— START OF Quoted passage —
Hello, internet. I've been trying to think of how to say and deal with this, so I'll just come out with it.
Boston is not much of a dog-friendly town. San Francisco, you can bring your dog into the bar, the record store, the bookstore, hell, there's dog bowls out everywhere you go. Boston basically has a big sign on it that says NO DOGS ALLOWED. Stella has wicked arthritis from her surgery. Boston is cold, in case you haven't been following along. I talked with her vet, and he spoke plain crazy truth: "you want to take a large, arthritic, barky animal to a city like that?"
Right. She would be miserable. I would be miserable. And yet...
I've spent nearly every day of two years with Stella since I rescued her from Animal Control. I know what face she makes when she's SO HAPPY to be walking, how she carries herself when she's about to explode off to chase another dog. She's my girl, even when she gives me that
look of "lady, don't you even try to pet me right now" and saunters off to see what else more interesting could be going on.
There were also times that her behavior has been so bad that I have wanted to give her to the nearest homeless person and run away. When she had her surgery and would simply pee on my bed or wherever she was laying, when she chewed up everything in my room, when she required lifting up and down stairs for three weeks and couldn't run and play for months...well, I tell you, I nigh about cracked. I felt sorry for myself for having to take care of an injured dog, and then felt even worse that she was the sick one, and what was I doing with this self-pity-party. If it hadn't been for all yall, I don't know what I would have done.
— END OF Quoted passage —
— START OF Dataset extract —
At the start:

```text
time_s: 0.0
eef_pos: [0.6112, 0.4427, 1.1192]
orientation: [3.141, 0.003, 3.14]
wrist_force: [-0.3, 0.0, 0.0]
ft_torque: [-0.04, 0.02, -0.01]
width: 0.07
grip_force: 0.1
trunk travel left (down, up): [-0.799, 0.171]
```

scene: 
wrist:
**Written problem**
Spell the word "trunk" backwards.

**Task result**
— END OF Dataset extract —
**Written problem**
Copy the part of the quoted passage from the words "Hello, internet. I've" through the words "miserable. And yet...".

**Task result**
Hello, internet. I've been trying to think of how to say and deal with this, so I'll just come out with it.
Boston is not much of a dog-friendly town. San Francisco, you can bring your dog into the bar, the record store, the bookstore, hell, there's dog bowls out everywhere you go. Boston basically has a big sign on it that says NO DOGS ALLOWED. Stella has wicked arthritis from her surgery. Boston is cold, in case you haven't been following along. I talked with her vet, and he spoke plain crazy truth: "you want to take a large, arthritic, barky animal to a city like that?"
Right. She would be miserable. I would be miserable. And yet...